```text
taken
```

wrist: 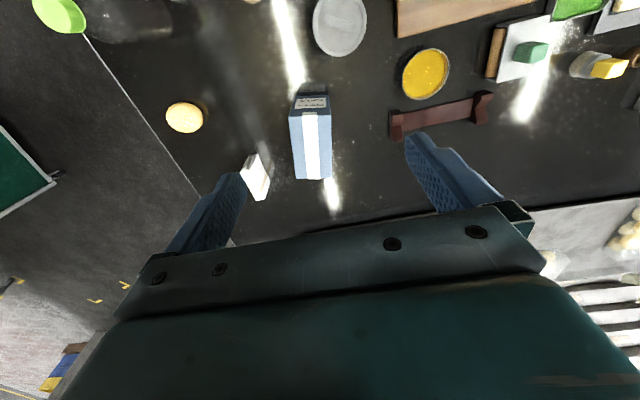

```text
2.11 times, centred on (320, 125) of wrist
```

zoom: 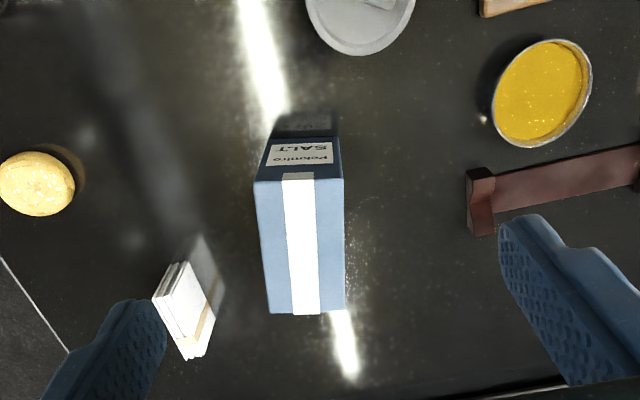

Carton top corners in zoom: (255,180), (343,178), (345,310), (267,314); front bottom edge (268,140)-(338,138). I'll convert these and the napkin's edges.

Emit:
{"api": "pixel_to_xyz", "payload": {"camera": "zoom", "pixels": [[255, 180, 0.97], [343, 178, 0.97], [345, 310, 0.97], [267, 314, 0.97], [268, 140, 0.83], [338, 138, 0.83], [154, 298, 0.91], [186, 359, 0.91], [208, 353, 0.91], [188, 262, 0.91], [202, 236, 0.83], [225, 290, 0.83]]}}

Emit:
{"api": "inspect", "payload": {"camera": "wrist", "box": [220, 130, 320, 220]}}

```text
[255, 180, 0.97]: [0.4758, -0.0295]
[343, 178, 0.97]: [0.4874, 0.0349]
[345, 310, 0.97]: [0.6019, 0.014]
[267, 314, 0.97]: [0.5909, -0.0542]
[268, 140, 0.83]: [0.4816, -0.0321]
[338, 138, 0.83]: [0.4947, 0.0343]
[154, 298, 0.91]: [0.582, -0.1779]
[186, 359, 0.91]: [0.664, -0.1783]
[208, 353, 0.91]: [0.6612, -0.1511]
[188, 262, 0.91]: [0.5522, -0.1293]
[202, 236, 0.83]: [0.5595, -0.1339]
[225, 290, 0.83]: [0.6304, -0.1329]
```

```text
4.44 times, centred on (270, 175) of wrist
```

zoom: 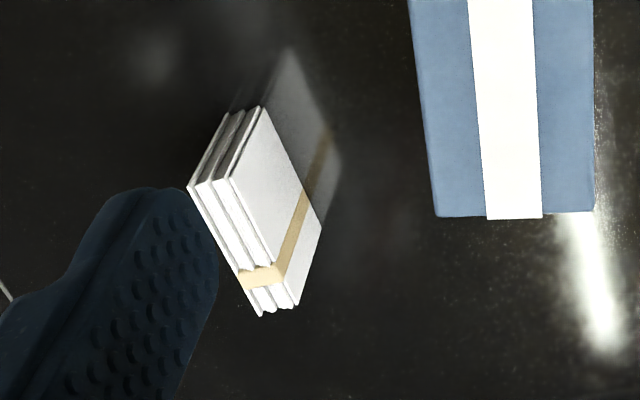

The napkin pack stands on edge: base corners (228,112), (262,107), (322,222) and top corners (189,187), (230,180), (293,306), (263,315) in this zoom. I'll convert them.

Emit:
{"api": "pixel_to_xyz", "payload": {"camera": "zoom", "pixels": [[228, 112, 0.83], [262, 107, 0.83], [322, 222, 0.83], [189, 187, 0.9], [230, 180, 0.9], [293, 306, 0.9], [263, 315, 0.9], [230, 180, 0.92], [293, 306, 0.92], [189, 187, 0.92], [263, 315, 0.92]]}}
........
Without including any pictures, reproduce the listing exactly.

Result of this task:
```text
taken
```

wrist: 

```text
2.11 times, centred on (320, 125) of wrist
```

zoom: 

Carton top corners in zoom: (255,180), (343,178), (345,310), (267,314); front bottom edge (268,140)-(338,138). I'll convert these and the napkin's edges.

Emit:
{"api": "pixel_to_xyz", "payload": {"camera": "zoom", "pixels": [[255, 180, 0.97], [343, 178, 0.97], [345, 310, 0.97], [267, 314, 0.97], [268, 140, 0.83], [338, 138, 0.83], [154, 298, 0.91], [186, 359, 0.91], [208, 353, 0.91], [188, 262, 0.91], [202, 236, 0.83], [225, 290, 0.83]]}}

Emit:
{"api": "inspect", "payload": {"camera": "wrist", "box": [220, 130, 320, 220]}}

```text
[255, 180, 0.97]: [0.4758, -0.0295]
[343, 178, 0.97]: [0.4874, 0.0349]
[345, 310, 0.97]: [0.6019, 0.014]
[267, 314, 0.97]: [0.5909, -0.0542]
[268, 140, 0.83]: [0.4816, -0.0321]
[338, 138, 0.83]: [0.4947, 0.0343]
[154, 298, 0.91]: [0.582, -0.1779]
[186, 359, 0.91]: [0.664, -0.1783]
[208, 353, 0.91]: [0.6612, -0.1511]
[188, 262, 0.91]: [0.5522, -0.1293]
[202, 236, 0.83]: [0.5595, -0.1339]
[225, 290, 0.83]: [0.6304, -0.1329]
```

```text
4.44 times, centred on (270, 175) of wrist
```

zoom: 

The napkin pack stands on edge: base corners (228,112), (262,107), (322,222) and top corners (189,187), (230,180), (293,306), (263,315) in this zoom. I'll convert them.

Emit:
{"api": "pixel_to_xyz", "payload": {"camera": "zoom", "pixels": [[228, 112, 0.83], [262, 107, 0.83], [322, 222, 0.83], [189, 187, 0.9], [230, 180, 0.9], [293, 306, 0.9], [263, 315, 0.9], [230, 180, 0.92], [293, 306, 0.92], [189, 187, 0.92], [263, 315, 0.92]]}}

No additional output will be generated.